In those early years Coleman was closely associated with the 1987 Horse of the Year Tidal Light, who won 10 races as a three-year-old, Coleman was on board for seven of those. His first Group One win though, came via another stable star, Field Dancer in the 1987 ARC New Zealand Stakes.

"Gibbsy had all those good horses then, the likes of Maurine, Sounds Like Fun and the rest of them," he said.

Over the years Coleman has amassed 37 Group One wins and, nearly two decades after being associated with his first Horse of the Year he became the regular rider for another. Hardly surprisingly, Coleman classes his time riding Xcellent as a career highlight.

"He was a freak, it is just a shame he didn't stay sound," Coleman said. "Still, four Group Ones and a third in the Melbourne Cup!"

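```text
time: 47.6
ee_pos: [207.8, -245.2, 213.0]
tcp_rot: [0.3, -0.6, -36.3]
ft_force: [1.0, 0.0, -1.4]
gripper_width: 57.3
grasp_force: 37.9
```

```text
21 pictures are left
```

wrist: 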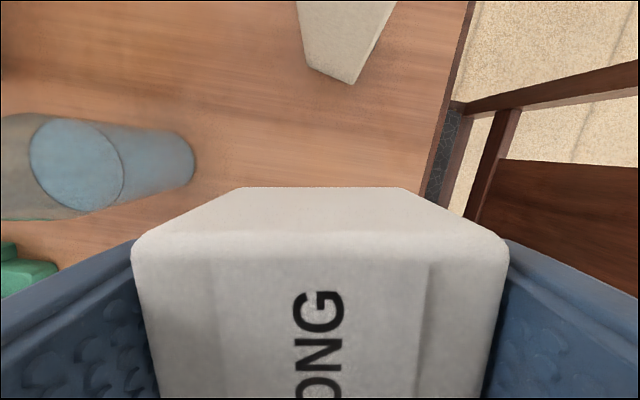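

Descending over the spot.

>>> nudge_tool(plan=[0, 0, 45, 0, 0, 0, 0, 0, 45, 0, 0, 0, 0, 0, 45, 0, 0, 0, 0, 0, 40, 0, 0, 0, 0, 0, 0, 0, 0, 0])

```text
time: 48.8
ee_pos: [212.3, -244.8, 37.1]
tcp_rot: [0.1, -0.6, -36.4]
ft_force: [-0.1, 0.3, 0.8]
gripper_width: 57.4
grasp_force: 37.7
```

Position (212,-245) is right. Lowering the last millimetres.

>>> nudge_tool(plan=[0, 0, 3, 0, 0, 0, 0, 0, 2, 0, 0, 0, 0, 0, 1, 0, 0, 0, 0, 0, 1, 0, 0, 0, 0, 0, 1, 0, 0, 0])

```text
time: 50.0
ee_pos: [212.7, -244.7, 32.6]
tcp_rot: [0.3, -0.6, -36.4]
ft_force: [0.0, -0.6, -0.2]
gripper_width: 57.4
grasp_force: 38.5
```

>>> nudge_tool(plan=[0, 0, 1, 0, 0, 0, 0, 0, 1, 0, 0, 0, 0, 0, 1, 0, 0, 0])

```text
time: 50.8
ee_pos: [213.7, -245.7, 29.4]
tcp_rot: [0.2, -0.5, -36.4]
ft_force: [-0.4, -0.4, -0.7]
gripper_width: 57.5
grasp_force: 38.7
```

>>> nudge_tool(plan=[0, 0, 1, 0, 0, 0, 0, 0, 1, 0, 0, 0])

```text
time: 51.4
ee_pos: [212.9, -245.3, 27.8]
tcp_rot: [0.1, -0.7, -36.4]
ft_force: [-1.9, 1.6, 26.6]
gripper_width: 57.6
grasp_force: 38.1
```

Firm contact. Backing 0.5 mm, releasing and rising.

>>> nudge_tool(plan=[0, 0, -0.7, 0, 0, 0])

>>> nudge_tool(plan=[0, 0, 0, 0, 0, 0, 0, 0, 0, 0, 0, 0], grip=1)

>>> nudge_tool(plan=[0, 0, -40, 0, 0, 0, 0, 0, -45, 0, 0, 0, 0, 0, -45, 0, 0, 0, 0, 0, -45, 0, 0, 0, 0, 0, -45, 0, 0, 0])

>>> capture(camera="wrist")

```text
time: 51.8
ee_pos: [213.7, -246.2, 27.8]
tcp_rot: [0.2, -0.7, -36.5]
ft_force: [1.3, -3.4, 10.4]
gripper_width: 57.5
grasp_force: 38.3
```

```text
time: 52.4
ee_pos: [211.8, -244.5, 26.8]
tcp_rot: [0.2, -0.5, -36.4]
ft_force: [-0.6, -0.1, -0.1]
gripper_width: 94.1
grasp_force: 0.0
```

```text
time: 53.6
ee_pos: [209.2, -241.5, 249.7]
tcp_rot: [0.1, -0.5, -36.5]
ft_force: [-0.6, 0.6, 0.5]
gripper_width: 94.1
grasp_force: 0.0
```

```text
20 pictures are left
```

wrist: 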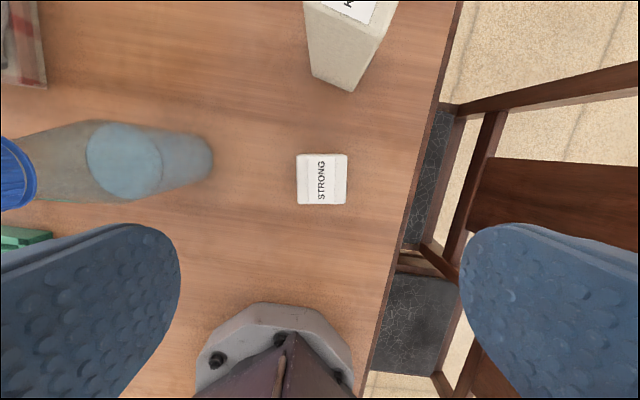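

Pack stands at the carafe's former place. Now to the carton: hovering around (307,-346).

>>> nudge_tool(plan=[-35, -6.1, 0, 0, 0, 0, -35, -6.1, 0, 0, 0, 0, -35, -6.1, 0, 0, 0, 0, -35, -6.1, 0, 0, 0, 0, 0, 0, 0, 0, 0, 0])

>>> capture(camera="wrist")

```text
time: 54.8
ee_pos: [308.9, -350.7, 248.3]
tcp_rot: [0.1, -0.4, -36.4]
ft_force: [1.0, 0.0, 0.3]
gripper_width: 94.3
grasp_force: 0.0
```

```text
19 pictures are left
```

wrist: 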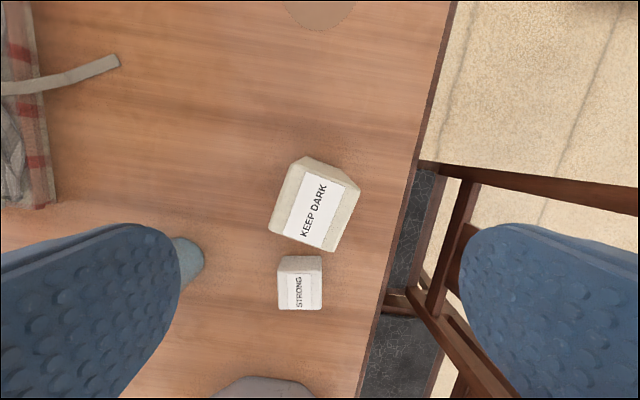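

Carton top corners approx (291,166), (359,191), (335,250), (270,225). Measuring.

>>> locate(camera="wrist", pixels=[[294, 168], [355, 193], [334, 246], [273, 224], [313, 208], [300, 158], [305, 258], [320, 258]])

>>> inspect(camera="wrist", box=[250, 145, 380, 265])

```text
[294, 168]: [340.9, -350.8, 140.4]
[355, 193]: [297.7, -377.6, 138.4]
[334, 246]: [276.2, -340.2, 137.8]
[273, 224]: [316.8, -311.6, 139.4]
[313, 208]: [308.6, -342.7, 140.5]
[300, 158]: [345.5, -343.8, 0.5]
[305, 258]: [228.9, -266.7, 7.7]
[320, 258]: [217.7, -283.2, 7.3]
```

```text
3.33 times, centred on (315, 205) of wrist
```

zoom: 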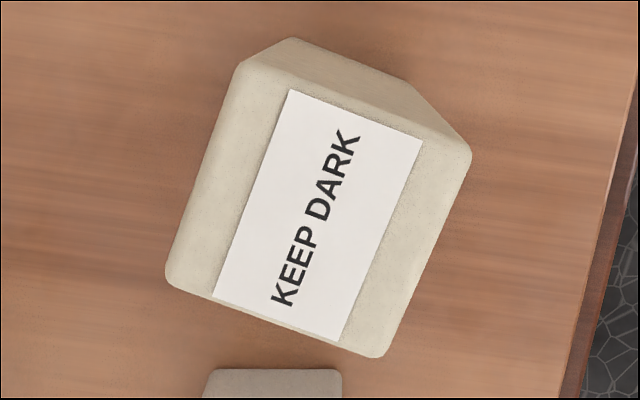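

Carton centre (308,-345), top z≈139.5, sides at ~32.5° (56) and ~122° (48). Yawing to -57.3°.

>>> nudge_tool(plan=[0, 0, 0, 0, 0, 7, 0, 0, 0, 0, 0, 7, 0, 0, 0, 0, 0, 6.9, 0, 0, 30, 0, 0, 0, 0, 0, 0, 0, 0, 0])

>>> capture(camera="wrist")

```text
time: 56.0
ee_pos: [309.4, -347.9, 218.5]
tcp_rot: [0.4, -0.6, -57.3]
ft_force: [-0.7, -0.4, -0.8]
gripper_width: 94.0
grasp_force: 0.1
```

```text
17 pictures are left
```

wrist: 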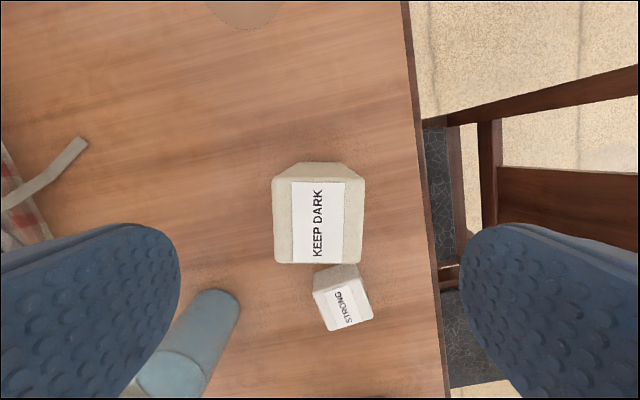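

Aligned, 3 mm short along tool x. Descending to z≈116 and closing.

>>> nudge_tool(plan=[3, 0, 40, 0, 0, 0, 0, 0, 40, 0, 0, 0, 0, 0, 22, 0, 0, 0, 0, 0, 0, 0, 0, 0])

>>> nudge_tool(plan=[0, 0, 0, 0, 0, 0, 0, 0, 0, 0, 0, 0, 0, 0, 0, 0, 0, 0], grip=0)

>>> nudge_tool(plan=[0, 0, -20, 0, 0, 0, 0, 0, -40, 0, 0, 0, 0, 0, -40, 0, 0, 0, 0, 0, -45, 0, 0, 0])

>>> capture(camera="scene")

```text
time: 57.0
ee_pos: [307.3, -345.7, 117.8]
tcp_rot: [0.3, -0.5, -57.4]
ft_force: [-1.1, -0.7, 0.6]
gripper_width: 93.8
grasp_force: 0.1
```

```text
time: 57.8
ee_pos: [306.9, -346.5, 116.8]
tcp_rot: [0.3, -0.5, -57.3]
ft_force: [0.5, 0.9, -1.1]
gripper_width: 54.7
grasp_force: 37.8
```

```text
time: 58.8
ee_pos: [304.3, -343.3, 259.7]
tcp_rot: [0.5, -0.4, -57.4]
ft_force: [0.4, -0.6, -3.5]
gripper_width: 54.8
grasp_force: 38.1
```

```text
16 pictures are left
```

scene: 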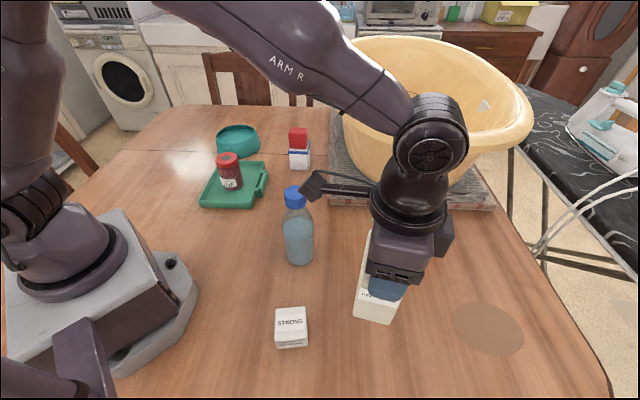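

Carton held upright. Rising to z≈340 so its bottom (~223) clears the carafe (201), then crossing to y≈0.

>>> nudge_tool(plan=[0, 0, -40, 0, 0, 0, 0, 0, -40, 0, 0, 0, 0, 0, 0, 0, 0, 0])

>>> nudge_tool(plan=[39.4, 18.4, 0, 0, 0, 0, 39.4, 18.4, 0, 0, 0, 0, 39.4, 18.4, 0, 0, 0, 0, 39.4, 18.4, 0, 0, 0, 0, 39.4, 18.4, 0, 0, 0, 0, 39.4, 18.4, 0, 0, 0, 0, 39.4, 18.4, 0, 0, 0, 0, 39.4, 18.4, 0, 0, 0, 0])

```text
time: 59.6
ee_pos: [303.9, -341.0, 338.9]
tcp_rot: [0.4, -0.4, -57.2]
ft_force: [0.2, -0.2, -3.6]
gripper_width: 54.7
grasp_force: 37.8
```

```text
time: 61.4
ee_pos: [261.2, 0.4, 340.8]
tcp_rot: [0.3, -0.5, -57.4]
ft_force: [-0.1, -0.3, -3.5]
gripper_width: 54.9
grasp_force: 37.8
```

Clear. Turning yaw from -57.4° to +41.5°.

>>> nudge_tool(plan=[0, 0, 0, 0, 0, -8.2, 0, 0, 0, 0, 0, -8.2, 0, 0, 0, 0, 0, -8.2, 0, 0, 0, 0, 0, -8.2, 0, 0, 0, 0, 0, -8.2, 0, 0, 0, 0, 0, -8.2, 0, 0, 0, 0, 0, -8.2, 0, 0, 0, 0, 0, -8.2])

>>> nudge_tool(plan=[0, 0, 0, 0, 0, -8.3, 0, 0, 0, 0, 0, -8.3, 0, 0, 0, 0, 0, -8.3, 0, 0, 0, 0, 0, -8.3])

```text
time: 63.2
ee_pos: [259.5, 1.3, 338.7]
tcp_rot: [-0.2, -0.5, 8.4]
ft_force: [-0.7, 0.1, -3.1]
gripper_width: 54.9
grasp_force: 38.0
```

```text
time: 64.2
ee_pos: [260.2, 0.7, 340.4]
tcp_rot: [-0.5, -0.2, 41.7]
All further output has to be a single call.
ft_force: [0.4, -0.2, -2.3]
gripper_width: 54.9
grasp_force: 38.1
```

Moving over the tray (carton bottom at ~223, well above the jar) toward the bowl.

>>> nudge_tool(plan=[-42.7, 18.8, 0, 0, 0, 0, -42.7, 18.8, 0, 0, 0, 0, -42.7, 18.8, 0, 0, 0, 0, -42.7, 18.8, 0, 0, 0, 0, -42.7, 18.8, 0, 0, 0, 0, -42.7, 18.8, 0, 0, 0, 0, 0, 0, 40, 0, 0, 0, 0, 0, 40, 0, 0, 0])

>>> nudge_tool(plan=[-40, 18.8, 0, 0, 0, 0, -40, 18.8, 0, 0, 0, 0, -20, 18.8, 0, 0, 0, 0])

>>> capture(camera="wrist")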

If Xcellent was a highlight Coleman finds it difficult to label a low point, saying that losing his best friend in a car crash has given him a different outlook.

"It puts things into perspective," he said. "You can think you've had a bad day at the races, but you know that things could be so much worse."

To get away from racing and clear his mind, like many jockeys he enjoys his downtime on the golf course.

"It's what I like to do outside racing," he said. "I'm sitting on a handicap of eight, the lowest I've been is seven."

And while some of his rivals on Boxing Day may be steering clear of the Christmas Day buffet, Coleman isn't one of them.

"I will have a little bit of everything, ham, salad, chicken. I don't miss out on too much," he said.

"After a family Christmas with both sets of parents and the kids, it will be home and concentrate on the Boxing Day races. Hopefully, I can win some big races over the holiday period," he said, adding that his best chance of Group success is likely to be Perfect Fit in the Railway. - NZ Racing Desk.